This is from a speech by Senator (and former U.S. Trade Rep.) Rob Portman:
I believe we should also target Russia's trade sector by revoking our Permanent Normal Trade Relationship, or PNTR, with Russia. In other words, the United States should no longer give Russia unrestricted access in trade to our country. This would have the effect of raising tariffs on goods from Russia to the rates at which they were before Russia joined the World Trade Organization and received this special status, PNTR, from the U.S. Congress. When I was U.S. Trade Representative, I helped negotiate this agreement, and it does give them certain privileges with regard to our economy.

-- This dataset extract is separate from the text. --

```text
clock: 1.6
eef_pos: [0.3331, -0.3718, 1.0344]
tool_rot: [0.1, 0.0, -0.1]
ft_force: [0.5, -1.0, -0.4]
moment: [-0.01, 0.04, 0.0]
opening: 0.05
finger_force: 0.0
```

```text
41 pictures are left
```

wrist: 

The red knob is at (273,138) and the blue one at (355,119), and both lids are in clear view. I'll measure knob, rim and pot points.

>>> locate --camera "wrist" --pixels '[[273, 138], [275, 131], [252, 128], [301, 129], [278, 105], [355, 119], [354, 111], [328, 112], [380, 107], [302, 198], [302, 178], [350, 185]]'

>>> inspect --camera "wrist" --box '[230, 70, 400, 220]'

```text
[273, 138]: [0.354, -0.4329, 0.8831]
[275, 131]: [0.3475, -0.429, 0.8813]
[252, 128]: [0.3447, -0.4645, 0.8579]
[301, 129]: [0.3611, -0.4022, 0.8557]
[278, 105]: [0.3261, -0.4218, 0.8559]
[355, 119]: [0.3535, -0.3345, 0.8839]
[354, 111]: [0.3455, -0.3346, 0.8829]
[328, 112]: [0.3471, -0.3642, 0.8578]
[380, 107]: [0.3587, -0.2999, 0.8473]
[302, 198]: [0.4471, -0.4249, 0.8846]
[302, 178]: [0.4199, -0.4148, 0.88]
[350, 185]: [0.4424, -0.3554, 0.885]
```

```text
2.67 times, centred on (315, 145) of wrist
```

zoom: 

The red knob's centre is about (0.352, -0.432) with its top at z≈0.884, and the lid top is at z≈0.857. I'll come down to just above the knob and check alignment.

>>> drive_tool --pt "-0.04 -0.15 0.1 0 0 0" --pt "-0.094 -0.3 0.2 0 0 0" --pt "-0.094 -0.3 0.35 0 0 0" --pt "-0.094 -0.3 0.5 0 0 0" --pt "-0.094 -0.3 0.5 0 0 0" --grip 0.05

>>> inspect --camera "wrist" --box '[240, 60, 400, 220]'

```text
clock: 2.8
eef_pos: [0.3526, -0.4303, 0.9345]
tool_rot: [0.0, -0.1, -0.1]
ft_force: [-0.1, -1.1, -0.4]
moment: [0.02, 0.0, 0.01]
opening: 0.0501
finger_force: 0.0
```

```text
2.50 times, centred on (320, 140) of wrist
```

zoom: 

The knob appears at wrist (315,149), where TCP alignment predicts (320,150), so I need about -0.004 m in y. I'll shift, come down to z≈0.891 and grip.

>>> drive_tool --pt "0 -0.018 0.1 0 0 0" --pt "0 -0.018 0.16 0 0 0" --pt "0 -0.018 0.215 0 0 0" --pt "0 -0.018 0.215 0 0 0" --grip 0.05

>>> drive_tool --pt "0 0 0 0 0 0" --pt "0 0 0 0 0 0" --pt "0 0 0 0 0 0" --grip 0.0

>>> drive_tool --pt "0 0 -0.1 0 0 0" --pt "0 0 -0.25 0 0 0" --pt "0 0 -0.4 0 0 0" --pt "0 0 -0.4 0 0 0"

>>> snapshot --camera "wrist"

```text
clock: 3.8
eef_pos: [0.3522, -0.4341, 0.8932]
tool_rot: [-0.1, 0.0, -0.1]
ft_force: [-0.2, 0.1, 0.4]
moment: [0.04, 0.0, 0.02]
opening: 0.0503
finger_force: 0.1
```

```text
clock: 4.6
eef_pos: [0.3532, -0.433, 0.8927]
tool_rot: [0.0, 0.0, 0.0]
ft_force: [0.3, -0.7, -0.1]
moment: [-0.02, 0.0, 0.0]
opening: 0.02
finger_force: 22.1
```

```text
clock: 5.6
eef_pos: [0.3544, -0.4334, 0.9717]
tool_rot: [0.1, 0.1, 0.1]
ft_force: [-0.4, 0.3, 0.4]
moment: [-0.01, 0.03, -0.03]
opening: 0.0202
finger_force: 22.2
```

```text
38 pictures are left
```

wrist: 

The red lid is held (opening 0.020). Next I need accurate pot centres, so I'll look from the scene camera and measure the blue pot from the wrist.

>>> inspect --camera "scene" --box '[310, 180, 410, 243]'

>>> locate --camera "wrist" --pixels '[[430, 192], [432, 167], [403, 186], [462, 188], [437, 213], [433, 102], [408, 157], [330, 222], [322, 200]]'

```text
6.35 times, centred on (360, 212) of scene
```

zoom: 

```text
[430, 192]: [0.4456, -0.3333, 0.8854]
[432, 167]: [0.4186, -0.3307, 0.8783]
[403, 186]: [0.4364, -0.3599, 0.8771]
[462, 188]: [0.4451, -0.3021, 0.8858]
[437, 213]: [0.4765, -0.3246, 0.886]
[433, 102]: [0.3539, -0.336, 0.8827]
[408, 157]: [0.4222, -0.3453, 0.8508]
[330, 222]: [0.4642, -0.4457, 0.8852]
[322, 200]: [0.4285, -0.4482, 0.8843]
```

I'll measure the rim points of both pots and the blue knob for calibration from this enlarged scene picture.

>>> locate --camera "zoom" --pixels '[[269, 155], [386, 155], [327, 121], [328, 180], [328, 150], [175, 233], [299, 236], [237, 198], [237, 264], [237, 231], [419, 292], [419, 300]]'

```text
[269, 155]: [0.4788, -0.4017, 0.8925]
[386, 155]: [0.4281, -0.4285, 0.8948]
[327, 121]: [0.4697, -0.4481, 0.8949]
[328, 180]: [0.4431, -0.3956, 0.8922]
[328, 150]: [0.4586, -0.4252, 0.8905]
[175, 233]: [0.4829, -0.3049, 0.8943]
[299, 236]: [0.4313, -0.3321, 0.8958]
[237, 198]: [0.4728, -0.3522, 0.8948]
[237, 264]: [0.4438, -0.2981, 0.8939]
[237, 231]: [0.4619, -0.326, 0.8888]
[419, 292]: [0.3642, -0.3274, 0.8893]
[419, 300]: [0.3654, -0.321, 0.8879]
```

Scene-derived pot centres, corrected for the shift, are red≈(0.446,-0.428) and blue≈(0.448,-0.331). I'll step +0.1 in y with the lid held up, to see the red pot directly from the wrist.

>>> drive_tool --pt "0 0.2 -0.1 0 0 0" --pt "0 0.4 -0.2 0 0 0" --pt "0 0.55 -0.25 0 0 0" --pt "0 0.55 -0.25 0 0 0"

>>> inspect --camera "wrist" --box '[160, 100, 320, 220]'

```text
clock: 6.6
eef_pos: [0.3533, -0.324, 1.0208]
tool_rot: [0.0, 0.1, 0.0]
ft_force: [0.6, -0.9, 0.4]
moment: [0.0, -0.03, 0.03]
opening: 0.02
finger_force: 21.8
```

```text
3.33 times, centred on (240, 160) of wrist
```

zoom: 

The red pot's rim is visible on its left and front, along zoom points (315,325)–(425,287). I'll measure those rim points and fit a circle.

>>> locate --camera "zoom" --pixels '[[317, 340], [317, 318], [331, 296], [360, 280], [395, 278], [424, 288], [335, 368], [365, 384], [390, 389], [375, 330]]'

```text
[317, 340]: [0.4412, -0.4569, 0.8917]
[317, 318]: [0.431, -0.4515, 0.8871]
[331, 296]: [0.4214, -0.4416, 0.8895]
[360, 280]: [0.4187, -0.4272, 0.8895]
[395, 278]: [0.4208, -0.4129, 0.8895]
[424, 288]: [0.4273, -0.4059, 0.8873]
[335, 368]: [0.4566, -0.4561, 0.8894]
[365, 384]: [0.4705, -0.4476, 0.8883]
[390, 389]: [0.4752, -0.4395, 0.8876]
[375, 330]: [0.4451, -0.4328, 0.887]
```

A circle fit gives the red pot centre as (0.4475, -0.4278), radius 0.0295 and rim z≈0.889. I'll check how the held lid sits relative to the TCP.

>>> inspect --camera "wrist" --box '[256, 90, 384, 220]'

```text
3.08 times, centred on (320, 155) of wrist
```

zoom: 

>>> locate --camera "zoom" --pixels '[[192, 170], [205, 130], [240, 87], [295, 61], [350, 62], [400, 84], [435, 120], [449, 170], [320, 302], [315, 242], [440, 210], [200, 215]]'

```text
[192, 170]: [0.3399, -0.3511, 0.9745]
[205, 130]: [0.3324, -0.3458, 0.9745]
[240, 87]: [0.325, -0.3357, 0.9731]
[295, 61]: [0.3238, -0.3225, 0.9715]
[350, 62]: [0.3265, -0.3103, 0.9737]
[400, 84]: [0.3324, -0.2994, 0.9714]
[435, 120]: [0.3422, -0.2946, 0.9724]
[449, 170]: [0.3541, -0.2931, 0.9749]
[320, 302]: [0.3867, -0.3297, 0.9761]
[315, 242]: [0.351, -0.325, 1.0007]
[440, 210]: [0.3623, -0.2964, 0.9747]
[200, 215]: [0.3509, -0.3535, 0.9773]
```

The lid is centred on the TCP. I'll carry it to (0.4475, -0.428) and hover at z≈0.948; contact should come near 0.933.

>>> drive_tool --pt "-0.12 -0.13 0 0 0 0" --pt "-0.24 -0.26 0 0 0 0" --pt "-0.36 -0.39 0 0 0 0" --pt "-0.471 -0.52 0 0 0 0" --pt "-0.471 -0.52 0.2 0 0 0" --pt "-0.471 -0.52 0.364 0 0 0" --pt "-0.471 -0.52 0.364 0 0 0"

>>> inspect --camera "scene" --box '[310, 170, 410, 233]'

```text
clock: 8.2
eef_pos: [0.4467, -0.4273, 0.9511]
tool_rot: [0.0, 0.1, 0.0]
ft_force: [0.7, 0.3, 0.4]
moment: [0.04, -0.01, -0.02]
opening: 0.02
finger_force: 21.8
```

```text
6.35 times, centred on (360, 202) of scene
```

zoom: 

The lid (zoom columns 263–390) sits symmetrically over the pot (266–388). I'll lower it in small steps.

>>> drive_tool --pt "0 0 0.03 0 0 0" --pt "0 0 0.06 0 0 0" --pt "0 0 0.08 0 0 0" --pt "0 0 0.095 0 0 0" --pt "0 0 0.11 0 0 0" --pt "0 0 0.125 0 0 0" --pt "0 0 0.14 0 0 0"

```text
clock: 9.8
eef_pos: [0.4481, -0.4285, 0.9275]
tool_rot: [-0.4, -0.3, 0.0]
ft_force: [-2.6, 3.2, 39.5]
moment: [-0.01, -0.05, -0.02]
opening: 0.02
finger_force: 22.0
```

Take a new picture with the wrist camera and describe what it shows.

Free trade with the United States is a privilege, not a right. After Russia joined the WTO in 2012, Congress passed legislation to expand trade between our countries by eliminating tariffs on some of these imports. But as easily as we granted PNTR, Congress can take it away. Invading a sovereign nation, a democracy no less, is certainly grounds for us to take away that privilege, and we have the right to undo it under the WTO rules for national security reasons. It would not be unprecedented. In 1992, Congress revoked market access for Serbia and Montenegro as a result of their aggression in the wake of the breakup of Yugoslavia. Today, I will be introducing bipartisan legislation to revoke unrestricted market access for countries who invade their neighbors. Period. I call upon our trading partners to invoke their own national security rights at the WTO and similarly take away market access Russia, until this point, has enjoyed in their economies.
This should be ended, this market access, unless and until Ukraine's territorial integrity and sovereignty are as they were prior to the Russian invasion. ...
This part sounds a bit off to me: "This would have the effect of raising tariffs on goods from Russia to the rates at which they were before Russia joined the World Trade Organization and received this special status, PNTR, from the U.S. Congress." But weren't the tariffs on Russian imports at the same rate as those on imports from other countries prior to PNTR being granted, because NTR was being granted to Russia each year?
As to the WTO, the legislation he mentions is not publicly available yet, but it's interesting that instead of focusing on a push to suspend Russia's WTO membership, as Congressmen Blumenauer and Doggett did, he seems to want everyone to "invoke their own national security rights at the WTO and similarly take away market access Russia." That's probably a simpler approach to using the WTO to induce Russia to change course.